======== Document excerpt
CryptoDB
Xianhui Lu
Publications
Year
Venue
Title
2024
EUROCRYPT
Circuit Bootstrapping: Faster and Smaller
Abstract
We present a novel circuit bootstrapping algorithm that outperforms the state-of-the-art TFHE method with 9.9× speedup and 15.6× key size reduction. These improvements can be attributed to two technical contributions. Firstly, we redesigned the circuit bootstrapping workflow to operate exclusively under the ring ciphertext type, which eliminates the need of conversion between LWE and RLWE ciphertexts. Secondly, we improve the LMKC+ blind rotation algorithm by reducing the number of automorphisms, then propose the first automorphism type multi-value functional bootstrapping. These automorphism-based techniques lead to further key size optimization, and are of independent interest besides circuit bootstrapping. Based our new circuit bootstrapping we can evaluate AES-128 in 26.2s (single thread), achieving 10.3× speedup compared with the state-of-the-art TFHE-based approach.
================
======== Material
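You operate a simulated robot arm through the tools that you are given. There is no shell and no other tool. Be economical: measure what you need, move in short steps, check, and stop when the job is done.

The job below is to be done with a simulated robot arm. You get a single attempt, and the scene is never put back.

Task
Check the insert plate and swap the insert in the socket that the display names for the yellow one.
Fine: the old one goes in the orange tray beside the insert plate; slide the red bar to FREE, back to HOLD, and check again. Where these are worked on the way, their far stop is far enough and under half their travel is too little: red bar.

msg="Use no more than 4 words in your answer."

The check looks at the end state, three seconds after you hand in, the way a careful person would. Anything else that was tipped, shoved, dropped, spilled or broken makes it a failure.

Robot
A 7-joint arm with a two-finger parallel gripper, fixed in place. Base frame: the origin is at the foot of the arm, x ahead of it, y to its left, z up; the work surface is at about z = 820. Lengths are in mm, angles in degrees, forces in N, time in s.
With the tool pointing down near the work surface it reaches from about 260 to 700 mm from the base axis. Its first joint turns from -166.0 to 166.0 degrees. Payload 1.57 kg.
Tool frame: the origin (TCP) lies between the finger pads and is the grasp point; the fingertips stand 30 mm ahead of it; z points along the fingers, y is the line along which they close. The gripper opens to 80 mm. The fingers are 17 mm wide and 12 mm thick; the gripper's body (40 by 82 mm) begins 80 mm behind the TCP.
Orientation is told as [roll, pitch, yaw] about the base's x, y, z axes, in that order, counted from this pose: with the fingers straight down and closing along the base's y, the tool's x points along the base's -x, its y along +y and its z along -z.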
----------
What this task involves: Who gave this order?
================
What this task involves: I need the document excerpt continued from the place where it stops.

Written response:
2024
TCHES
Faster NTRU-based Bootstrapping in less than 4 ms
Abstract
Bootstrapping is a critical technique in constructing fully homomorphic encryption (FHE), which serves to refresh the noise in FHE ciphertexts, enabling an arbitrary number of homomorphic operations. Among published results, the TFHE-rs library [Zam22] offers the fastest bootstrapping implementation on CPU platforms by taking advantage of AVX-512 instructions.In this paper, we improve the efficiency of the bootstrapping algorithm based on the NTRU problem. First, we introduce the approximate gadget decomposition method tailored for NTRU ciphertext, reducing the number of NTT operations required for external products. Second, by integrating the approximate decomposition and key unrolling techniques, we improve the performance of CMux-based blind rotation. Third, for the automorphism-based blind rotation method, we present a hybrid window size technique that reduces the number of automorphisms by 34% compared to recent work [XZD+23](in Crypto23).Subsequently, we implement the proposed bootstrapping algorithm on the CPU platform with AVX instructions. Experimental results demonstrate that our method only takes 3.8ms, which achieves a 1.8× speedup compared to the TFHE-rs library. Finally, we propose an efficient FPGA accelerator based on the CMux method, which not only achieves the best performance but also exhibits high throughput advantages. Our accelerator can improve performance by 2x compared to state-of-the-art FPGA implementations (e.g., FPT).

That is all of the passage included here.